▶ **Passage to read**
Nucleophilic Aromatic Substitution
Introduction
In the previous post, I discussed the nucleophilic properties of aromatic (benzene) rings, and detailed a reaction known as electrophilic aromatic substitution or SEAr. Simplisitically, the ring of π electrons readily attacks a suitably powerful electrophile leading, eventually, to substitution.
The hydroxide anion HO– will not attack the carbon of bromobenzene* and will not substitute the bromine atom for two reasons. Firstly, the electron rich π system of the aromatic ring repels the anion and secondly, direct substitution is impossible because the anion cannot interact with the C–Br σ* antibonding orbital as it points into the ring.
*Hydroxide will react with bromobenzene under forcing conditions but the mechanism is very different to a direct substitution and will be the topic of a different blog post.
Nucleophiles will attack an aromatic ring but only if certain criteria are met. The first way to achieve this reaction involves loading the aromatic ring with both electron withdrawing groups and a suitable leaving group. This is known as nucleophilic aromatic substitution and is reminiscent of electrophilic aromatic substitution. The second method involves the use of nitrogen as a leaving group and is more akin to SN1 substitution. Both methods are discussed in this post.
Nucleophilic Aromatic Substitution SNAr
The reaction below shows the substitution of a chlorine atom by hydroxide:
The reaction is not a direct substitution but an addition-elimination process. The mechanism mirrors that of electrophilic aromatic substitution, which involved an addition followed by deprotonation (or elimination of a proton to re-form the aromatic ring). The differences between the two reactions is that nucleophilic aromatic substitution involves the addition of an anion and the elimination of a leaving group while electrophilic aromatic substitution involved addition of a cation and elimination of a proton.

▶ **Task directions**
Supply the part of the passage to read that comes after its last sentence.

▶ **Supplied information**
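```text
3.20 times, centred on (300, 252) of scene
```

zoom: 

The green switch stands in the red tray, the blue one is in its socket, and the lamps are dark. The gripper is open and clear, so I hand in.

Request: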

▶ **Expected output**
Step 1 of the reaction is the addition of the nucleophile to the aromatic ring (nucleophilic addition). This is the slow step as it breaks the aromaticity of the ring by causing one carbon to become sp3 hybridized. Arguably, there are two carbons that could be attacked by the hydroxide anion, the first is adjacent to the nitro group and the second is adjacent to the chlorine atom. Both carbon atoms would be polarized by the strongly electron withdrawing groups attached to them. The nucleophile attacks the carbon bearing the chlorine atom as this allows the electrons to be delocalized outside of the ring and onto the oxygen atoms. This spreads the charge over a larger area and is more favorable.
In Step 2, the electrons flow back into the ring and the 'extra' electrons are removed when the leaving group is eliminated. This restores the aromaticity. It is a fast and favorable process. In this example, there is an extra step caused by protic nucleophile. The product is a phenol. These are weakly acidic. The reaction involves hydroxide, a strong base, which means the phenol will be deprotonated to create a phenoxide ion. At the end of the reaction, if you want a neutral species, it is necessary to add acid to quench this anion.
General Reaction
Nucleophilic aromatic substitution is a general reaction as long as three criteria are met.
The aromatic ring must activated by a strong electron withdrawing group.
There must be a good leaving group on the ring so that additional electrons of the nucleophile can be removed.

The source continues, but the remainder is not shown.